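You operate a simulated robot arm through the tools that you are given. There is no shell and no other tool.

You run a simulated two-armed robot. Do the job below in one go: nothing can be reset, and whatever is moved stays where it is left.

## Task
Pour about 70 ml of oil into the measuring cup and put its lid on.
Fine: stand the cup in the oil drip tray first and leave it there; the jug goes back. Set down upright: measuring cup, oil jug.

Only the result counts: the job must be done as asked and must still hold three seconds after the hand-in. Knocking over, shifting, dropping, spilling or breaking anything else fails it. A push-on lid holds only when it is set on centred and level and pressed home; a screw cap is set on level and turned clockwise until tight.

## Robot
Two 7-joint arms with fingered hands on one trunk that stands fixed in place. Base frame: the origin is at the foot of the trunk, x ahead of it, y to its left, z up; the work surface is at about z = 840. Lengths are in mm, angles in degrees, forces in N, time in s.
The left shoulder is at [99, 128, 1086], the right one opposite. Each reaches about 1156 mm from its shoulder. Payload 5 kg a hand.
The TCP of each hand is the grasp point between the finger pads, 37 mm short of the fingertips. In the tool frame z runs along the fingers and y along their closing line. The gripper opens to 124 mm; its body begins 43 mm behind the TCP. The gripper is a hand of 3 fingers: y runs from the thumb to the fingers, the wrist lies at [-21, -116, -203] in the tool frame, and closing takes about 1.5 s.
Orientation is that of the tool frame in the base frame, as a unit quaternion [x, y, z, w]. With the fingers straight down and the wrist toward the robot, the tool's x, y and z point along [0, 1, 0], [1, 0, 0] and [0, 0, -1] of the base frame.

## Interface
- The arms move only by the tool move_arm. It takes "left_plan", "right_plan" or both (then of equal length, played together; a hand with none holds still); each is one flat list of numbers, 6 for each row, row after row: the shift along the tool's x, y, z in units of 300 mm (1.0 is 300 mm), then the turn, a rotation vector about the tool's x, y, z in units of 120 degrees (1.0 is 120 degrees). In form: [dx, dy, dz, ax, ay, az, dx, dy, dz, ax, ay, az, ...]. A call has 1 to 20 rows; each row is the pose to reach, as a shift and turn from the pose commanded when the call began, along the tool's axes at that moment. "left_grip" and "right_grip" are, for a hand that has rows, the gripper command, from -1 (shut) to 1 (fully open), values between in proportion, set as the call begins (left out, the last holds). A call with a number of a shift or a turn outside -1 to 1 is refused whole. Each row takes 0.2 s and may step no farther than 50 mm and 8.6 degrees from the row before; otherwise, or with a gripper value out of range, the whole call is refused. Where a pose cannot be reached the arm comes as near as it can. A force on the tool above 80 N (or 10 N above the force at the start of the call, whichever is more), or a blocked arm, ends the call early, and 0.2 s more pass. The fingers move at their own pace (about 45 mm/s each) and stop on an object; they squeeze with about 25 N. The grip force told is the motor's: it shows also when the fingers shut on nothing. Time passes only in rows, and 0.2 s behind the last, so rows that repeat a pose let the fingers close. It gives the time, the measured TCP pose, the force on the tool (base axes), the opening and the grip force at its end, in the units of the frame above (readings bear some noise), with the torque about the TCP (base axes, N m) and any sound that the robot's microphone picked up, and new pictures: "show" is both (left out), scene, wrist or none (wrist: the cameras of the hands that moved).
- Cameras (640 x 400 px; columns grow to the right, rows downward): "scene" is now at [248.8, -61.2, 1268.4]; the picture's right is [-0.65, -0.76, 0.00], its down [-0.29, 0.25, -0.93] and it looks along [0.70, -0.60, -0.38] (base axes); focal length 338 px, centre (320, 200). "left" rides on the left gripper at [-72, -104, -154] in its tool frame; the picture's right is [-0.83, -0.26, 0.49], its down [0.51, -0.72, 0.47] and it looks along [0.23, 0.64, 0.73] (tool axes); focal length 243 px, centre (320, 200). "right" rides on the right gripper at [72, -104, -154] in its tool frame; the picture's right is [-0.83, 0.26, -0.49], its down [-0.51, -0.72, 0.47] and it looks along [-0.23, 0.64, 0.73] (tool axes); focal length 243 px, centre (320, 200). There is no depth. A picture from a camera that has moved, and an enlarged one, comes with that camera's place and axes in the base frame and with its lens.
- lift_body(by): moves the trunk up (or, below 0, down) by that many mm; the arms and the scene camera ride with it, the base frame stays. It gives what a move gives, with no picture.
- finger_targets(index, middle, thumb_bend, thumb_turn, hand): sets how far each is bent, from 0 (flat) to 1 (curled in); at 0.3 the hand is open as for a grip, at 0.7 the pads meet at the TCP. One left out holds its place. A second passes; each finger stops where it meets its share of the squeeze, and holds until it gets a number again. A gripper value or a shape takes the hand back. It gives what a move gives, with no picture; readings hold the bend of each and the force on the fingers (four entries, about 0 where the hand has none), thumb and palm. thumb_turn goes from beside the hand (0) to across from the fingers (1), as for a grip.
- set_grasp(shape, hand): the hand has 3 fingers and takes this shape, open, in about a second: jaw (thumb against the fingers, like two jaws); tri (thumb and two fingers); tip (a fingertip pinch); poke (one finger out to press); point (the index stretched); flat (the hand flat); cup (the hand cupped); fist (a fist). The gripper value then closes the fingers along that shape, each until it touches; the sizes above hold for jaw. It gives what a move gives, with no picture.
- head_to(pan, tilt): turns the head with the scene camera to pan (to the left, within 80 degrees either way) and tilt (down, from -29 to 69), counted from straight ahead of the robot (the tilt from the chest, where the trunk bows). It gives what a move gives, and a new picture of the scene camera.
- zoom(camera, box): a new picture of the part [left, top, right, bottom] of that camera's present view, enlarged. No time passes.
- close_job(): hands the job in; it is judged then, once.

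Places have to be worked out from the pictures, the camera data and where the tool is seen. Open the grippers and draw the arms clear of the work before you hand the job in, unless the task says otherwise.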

- _What you are asked to do_:
Wherever "simulated" shows up in a line, copy that line.

- _Exercise result_:
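You operate a simulated robot arm through the tools that you are given. There is no shell and no other tool.
You run a simulated two-armed robot. Do the job below in one go: nothing can be reset, and whatever is moved stays where it is left.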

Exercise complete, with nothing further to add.